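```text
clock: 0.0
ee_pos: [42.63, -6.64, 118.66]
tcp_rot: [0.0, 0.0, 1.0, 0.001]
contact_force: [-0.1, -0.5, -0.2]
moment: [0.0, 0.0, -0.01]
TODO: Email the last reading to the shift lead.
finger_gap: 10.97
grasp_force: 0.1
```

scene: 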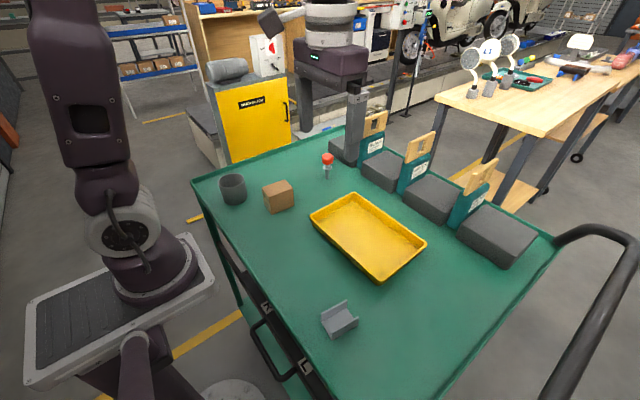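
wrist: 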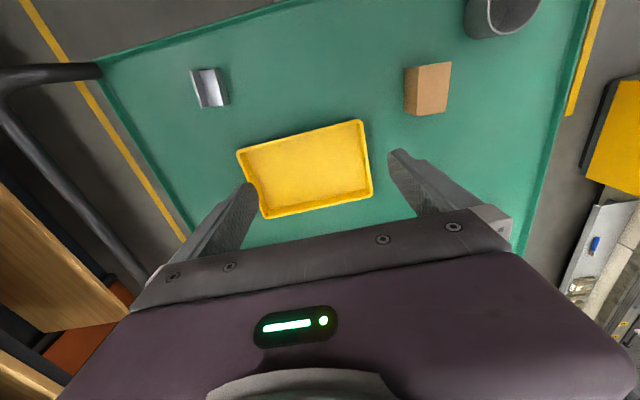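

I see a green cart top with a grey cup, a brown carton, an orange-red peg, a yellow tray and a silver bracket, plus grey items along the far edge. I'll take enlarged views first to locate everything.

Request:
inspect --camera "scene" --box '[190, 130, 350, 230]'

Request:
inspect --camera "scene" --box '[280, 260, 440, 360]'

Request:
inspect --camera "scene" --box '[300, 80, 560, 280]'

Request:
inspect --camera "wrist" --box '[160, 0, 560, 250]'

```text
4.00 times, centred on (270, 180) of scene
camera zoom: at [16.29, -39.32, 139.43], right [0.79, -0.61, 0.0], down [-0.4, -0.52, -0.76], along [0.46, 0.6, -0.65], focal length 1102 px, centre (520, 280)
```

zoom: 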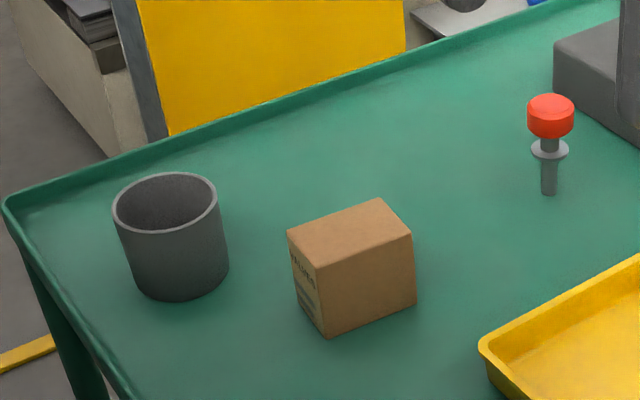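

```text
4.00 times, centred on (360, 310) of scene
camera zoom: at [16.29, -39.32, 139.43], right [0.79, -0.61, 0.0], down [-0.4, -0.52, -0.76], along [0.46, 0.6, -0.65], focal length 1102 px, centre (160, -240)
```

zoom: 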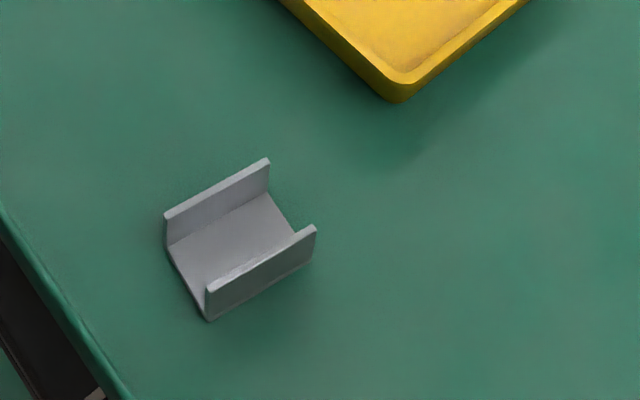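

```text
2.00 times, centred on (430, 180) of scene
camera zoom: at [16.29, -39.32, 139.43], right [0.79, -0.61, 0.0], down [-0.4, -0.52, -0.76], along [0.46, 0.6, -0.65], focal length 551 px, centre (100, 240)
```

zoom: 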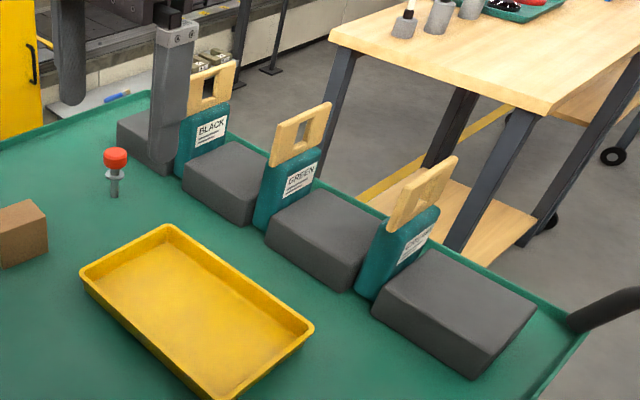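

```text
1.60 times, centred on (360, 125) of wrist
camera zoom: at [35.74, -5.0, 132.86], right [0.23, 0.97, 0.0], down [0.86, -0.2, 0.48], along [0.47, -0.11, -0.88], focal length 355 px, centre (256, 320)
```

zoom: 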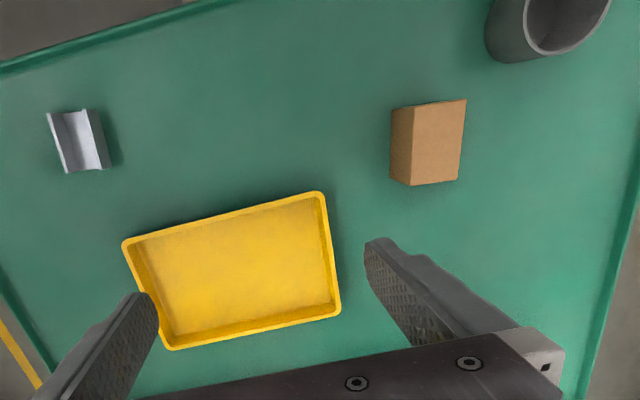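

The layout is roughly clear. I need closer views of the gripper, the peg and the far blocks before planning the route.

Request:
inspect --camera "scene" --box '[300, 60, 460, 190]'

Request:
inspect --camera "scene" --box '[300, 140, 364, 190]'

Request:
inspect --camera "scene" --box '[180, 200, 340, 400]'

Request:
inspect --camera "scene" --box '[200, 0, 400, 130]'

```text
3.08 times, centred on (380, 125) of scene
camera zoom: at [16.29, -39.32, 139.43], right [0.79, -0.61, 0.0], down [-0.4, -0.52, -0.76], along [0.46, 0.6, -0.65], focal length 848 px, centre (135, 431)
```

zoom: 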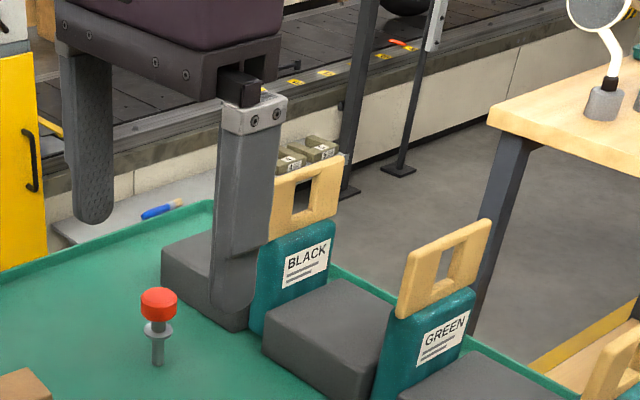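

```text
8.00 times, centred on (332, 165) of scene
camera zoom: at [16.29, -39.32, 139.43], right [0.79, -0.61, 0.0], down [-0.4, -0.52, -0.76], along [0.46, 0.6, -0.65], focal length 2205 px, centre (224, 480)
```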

* * * *

# [Exercise]
With the pictures left out, transcribe the material exactly.

# [Response to this exercise]
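```text
clock: 0.0
ee_pos: [42.63, -6.64, 118.66]
tcp_rot: [0.0, 0.0, 1.0, 0.001]
contact_force: [-0.1, -0.5, -0.2]
moment: [0.0, 0.0, -0.01]
TODO: Email the last reading to the shift lead.
finger_gap: 10.97
grasp_force: 0.1
```

scene: 
wrist: 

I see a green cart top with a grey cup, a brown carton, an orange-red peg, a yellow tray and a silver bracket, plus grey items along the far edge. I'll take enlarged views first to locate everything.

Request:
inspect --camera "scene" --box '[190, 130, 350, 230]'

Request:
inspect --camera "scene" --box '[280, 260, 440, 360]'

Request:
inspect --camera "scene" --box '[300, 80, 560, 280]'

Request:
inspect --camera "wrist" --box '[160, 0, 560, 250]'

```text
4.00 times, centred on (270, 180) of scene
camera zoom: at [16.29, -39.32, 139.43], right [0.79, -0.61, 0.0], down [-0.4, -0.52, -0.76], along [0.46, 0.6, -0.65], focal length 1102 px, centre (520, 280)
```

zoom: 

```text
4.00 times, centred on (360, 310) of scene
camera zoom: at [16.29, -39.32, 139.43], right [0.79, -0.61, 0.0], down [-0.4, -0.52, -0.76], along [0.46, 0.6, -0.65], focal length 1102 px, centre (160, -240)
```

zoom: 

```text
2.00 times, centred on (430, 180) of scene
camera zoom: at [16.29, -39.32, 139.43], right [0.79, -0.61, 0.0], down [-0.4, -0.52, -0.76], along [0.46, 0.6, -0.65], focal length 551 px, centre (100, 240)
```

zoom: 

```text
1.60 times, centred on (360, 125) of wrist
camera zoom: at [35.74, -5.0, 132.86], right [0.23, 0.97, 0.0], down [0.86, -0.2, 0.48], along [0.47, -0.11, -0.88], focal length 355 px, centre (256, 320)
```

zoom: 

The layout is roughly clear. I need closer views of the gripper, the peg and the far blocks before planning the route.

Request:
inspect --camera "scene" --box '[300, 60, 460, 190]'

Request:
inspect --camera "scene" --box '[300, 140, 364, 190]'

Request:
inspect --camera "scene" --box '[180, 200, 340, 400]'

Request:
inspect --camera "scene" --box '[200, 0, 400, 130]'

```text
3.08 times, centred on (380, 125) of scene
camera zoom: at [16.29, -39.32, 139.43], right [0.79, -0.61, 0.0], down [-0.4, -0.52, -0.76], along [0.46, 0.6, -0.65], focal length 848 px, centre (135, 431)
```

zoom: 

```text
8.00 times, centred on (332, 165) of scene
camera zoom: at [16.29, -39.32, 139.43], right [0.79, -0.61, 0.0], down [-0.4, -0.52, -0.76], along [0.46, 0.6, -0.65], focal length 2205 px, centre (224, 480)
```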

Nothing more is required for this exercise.